## Begin Passage shown

Air Pollution, Canada.

Economic recession has failed to curb rising emissions, undermining hope of keeping global warming to safe levels Photograph: Dave Reede/All Canada Photos/Corbis

Greenhouse gas emissions increased by a record amount last year, to the highest carbon output in history, putting hopes of holding global warming to safe levels all but out of reach, according to unpublished estimates from the International Energy Agency.

The shock rise means the goal of preventing a temperature rise of more than 2 degrees Celsius – which scientists say is the threshold for potentially “dangerous climate change” – is likely to be just “a nice Utopia”, according to Fatih Birol, chief economist of the IEA. It also shows the most serious global recession for 80 years has had only a minimal effect on emissions, contrary to some predictions.

Last year, a record 30.6 gigatonnes of carbon dioxide poured into the atmosphere, mainly from burning fossil fuel – a rise of 1.6Gt on 2009, according to estimates from the IEA regarded as the gold standard for emissions data.

## End Passage shown
## Begin Extracted data

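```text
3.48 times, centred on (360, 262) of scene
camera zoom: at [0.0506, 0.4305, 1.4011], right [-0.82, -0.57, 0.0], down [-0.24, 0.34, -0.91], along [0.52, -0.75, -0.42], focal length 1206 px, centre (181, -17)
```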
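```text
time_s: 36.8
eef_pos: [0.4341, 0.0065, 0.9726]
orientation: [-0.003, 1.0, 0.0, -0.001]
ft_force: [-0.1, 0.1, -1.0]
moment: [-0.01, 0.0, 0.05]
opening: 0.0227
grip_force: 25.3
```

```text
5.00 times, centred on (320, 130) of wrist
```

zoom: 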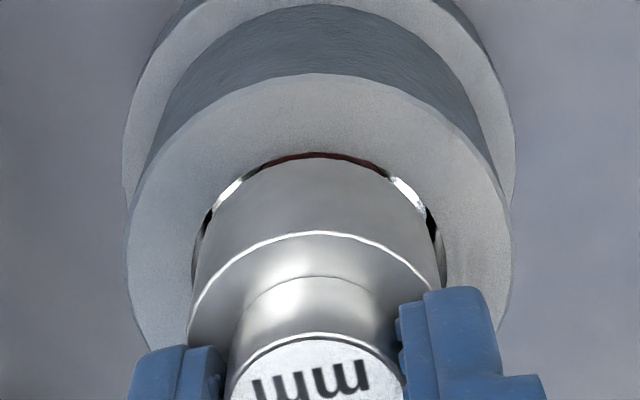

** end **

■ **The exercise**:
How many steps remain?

## End Extracted data

■ **The exercise**:
Keep the passage shown going from its last sentence.

■ **Exercise output**:
“I am very worried. This is the worst news on emissions,” Birol told the Guardian. “It is becoming extremely challenging to remain below 2 degrees. The prospect is getting bleaker. That is what the numbers say.”

Professor Lord Stern of the London School of Economics, the author of the influential Stern Report into the economics of climate change for the Treasury in 2006, warned that if the pattern continued, the results would be dire. “These figures indicate that [emissions] are now close to being back on a ‘business as usual’ path. According to the [Intergovernmental Panel on Climate Change's] projections, such a path … would mean around a 50% chance of a rise in global average temperature of more than 4C by 2100,” he said.

“Such warming would disrupt the lives and livelihoods of hundreds of millions of people across the planet, leading to widespread mass migration and conflict. That is a risk any sane person would seek to drastically reduce.”

Birol said disaster could yet be averted, if governments heed the warning. “If we have bold, decisive and urgent action, very soon, we still have a chance of succeeding,” he said.

The IEA has calculated that if the world is to escape the most damaging effects of global warming, annual energy-related emissions should be no more than 32Gt by 2020. If this year’s emissions rise by as much as they did in 2010, that limit will be exceeded nine years ahead of schedule, making it all but impossible to hold warming to a manageable degree.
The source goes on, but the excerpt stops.